Pulling some of these strands together set out below is an illustrative structure:
All four companies are in the same group and taxable in different territories with the Parent owning the IP rights. The intention is to maximise the profits in the low tax Subsidiary by having low margins in both the Manufacturer and the Distributor. Obvious issues are withholding on the licence fee, application of CFC rules to the low tax subsidiary (as it doesn’t have a bona fide trade) and transfer pricing both for the Manufacturer and the Distributor, probably serious for the latter as it takes the risk on the sales but for little reward, but equally the Manufacturer is not reflecting the value of the licenced IP in the sales price to the Subsidiary. Overall, there appears to be little commercial subsistence.

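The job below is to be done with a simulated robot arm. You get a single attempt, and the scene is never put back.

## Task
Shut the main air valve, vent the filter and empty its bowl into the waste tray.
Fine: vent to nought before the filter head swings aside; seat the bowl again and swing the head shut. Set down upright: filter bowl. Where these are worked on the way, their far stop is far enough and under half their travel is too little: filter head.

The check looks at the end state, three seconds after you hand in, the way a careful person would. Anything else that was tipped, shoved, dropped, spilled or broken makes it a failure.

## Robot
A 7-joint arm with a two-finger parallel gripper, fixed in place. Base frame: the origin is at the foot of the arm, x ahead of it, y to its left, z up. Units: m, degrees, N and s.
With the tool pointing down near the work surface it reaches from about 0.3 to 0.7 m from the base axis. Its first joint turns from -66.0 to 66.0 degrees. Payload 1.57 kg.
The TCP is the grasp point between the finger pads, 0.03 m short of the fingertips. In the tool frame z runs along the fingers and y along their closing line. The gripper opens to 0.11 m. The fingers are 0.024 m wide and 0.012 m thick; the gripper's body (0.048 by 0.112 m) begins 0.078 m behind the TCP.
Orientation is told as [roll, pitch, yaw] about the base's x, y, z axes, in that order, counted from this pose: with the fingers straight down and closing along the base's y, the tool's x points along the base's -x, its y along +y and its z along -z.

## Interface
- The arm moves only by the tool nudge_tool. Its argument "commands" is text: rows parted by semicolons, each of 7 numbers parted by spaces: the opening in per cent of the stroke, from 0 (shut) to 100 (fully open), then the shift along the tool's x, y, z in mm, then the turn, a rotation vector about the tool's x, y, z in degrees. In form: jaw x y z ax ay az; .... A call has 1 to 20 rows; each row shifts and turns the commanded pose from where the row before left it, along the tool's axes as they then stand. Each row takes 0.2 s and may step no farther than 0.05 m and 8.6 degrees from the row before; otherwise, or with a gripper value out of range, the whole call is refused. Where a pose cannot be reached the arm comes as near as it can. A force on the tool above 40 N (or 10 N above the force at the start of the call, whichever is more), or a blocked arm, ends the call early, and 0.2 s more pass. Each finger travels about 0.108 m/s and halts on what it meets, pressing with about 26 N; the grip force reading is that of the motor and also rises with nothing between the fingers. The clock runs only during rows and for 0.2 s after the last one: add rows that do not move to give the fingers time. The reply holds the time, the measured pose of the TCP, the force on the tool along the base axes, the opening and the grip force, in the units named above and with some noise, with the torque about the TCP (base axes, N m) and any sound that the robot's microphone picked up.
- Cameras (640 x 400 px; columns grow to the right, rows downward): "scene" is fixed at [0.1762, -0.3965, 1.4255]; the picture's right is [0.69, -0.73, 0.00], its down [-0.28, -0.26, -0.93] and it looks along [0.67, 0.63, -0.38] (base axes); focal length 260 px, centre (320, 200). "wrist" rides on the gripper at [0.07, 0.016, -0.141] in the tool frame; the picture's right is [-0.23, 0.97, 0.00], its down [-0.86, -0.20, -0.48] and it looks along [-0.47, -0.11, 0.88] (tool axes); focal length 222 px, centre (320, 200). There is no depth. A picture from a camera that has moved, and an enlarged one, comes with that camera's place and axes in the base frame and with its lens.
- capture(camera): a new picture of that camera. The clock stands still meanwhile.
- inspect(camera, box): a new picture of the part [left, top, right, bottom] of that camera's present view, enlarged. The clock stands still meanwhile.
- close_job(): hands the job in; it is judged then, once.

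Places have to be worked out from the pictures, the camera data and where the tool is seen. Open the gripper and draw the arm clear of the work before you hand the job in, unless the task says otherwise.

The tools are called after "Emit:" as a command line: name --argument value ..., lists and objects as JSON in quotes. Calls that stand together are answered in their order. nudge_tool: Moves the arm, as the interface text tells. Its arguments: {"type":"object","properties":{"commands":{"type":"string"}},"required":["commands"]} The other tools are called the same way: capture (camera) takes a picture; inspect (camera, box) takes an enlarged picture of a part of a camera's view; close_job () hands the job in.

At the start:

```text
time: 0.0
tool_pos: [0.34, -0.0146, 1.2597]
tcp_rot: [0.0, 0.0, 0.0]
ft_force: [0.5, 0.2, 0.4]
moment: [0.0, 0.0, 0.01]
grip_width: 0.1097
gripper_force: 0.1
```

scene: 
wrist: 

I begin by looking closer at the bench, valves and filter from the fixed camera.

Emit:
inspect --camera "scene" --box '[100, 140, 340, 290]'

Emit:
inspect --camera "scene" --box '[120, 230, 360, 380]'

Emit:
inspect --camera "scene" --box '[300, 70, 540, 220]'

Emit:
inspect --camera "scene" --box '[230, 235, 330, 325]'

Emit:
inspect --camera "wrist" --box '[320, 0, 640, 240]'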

The position could be improved if the low tax Subsidiary acquires the relevant IPR, has a normal manufacturing contract with the Manufacturer and the Distributor acts as a sales agent and is paid a commission. As the Distributor is taking little risk the transfer pricing concern diminishes greatly, and the same is true for the Manufacturer, as it no longer has the IPR and thus no longer would be expected to reflect its value in the sale price for the goods. The subsidiary also has more commercial substance as it is dealing with third parties. However, is there any tax charge on the transfer of the IPR and what is the exit?
A few final thoughts:
Be cautious of ready made, marketed schemes
Don’t be too greedy
Think hard before you let a cost centre (tax) become a profit centre
It is looks too good to be true, it probably is!